Abstract

The spatial configuration of the Antarctic ice sheet has fluctuated widely during the Late Quaternary, primarily in response to climate and sea-level forcings. Ice core time-series have long been used as proxy climate records for the Antarctic ice sheet surface and polar atmosphere, and there has been a major multinational effort to drill ice cores on or near the summit of ice domes to retrieve the longest possible records. The annual layering of ice accumulation has afforded high resolution proxy climate records on annual to decadal intervals, spanning a few hundred to hundreds of thousands of years. These time-series have also detailed the changes in the ice sheet surface elevation and dynamics, particularly since the transition from glacial to Holocene climate. However, ice sheet sensitivity to external forcings and the associated fluctuations in ice volume are probably best researched around the ice sheet's margins.

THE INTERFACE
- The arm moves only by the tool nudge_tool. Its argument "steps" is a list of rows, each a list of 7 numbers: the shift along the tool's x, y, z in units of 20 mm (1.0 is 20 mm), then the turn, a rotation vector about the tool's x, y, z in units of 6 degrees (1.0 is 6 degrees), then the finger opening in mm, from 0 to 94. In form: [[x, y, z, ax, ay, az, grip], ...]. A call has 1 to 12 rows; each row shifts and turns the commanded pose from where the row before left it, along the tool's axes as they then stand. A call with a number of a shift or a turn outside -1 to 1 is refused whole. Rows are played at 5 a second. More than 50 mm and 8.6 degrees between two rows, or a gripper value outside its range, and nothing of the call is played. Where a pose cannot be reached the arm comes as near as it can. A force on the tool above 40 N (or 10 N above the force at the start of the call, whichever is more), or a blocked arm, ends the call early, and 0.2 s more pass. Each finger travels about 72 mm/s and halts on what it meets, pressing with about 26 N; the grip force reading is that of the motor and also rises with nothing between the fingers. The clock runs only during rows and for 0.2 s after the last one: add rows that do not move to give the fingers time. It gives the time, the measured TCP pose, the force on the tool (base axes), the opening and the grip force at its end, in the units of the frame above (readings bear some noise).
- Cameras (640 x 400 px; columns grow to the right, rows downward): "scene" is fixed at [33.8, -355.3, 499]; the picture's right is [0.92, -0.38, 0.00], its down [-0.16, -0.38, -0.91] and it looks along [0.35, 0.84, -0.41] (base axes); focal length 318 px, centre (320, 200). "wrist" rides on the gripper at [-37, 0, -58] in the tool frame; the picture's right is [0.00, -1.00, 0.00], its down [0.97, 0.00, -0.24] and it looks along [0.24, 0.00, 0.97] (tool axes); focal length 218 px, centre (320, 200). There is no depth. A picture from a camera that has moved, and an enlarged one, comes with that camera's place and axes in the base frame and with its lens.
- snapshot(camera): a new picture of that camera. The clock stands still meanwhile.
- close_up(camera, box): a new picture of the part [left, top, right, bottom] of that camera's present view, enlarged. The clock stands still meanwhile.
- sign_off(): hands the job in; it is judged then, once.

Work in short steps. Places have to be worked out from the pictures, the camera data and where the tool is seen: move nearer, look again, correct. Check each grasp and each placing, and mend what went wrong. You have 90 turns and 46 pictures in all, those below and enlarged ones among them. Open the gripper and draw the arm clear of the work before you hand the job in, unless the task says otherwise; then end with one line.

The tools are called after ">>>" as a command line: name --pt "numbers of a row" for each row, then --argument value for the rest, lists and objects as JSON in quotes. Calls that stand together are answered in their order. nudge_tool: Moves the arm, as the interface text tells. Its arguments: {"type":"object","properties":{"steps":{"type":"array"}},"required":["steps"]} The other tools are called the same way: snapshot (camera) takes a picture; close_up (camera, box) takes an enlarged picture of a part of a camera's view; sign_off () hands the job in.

The sedimentary record in these circumAntarctic margins holds the key to our unravelling of past and future responses of the Antarctic ice sheet and circumpolar oceans to climate and environmental change, including: fluctuations in ice volume; the distribution of ice shelves; the production of Antarctic bottom water; the variability in the fast ice and pack ice characteristics; biogeochemical cycling and marine productivity; and the evolutionary response of marine and terrestrial species and ecosystems.